If that is the case, you can argue forever about the validity of the custom and nothing will change, because the problem is not intellectual but affective. She knows what’s right, but you need to help her feel that she is right. Asserting your authority over her, if this is the case, will not help. She knows you ‘own’ this choice (custom) but she needs and wants to be able to ‘own’ it herself (assert her own authority, so to speak, in choosing this custom). This could be why you perceive this resistance as rebellious. This is just a guess on my part and I am assuming a lot, but take it or leave it; I hope it helps.
 
Terrible lawyer, he ignored many Canons, which is typical of people that want to prove their point of view.
Well, the canon law community thinks otherwise of Dr. Peters, who is a much-respected canonist. I wonder, do you have a source from a generally acceptable canonist (one who would not be suspected due to radical opinions either disciplinary or doctrinal) who supports your view?

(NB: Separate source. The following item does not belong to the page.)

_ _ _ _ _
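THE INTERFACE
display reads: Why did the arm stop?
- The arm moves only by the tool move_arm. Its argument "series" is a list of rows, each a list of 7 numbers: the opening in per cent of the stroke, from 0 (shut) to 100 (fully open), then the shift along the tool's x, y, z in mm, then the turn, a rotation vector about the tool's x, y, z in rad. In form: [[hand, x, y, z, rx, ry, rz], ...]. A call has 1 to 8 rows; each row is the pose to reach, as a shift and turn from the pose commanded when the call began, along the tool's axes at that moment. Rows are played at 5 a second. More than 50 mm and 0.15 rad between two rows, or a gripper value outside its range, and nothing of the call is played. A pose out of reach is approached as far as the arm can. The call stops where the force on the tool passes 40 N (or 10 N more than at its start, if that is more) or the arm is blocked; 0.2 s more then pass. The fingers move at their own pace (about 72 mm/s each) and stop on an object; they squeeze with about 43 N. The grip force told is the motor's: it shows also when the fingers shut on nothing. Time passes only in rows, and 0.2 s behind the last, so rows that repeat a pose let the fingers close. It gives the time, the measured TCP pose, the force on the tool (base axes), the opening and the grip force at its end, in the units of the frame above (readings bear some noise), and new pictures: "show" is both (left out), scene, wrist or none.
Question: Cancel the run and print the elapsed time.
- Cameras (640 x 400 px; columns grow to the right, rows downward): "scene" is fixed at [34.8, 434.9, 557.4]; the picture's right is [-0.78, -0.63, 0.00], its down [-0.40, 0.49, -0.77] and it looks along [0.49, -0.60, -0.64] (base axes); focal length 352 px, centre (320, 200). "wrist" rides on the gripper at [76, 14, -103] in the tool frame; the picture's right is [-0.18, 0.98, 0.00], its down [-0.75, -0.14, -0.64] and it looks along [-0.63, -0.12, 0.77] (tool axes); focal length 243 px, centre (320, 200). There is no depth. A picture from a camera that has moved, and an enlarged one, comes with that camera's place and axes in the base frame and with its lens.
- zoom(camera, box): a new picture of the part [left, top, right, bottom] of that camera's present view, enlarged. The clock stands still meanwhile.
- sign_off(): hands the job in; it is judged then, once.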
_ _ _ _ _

BTW - if something has been observed by law it has not been observed with the intention of forming a custom, and thus cannot create a custom protected by force of law. If a “custom” could gain legal force in that way it would be necessary to explicitly abrogate every single provision of every law sufficiently old in order to rescind a mandate - it would be impossible to concisely say in any meaningful way, as the 1983 CIC does, that the Pio-Benedictine code is abrogated.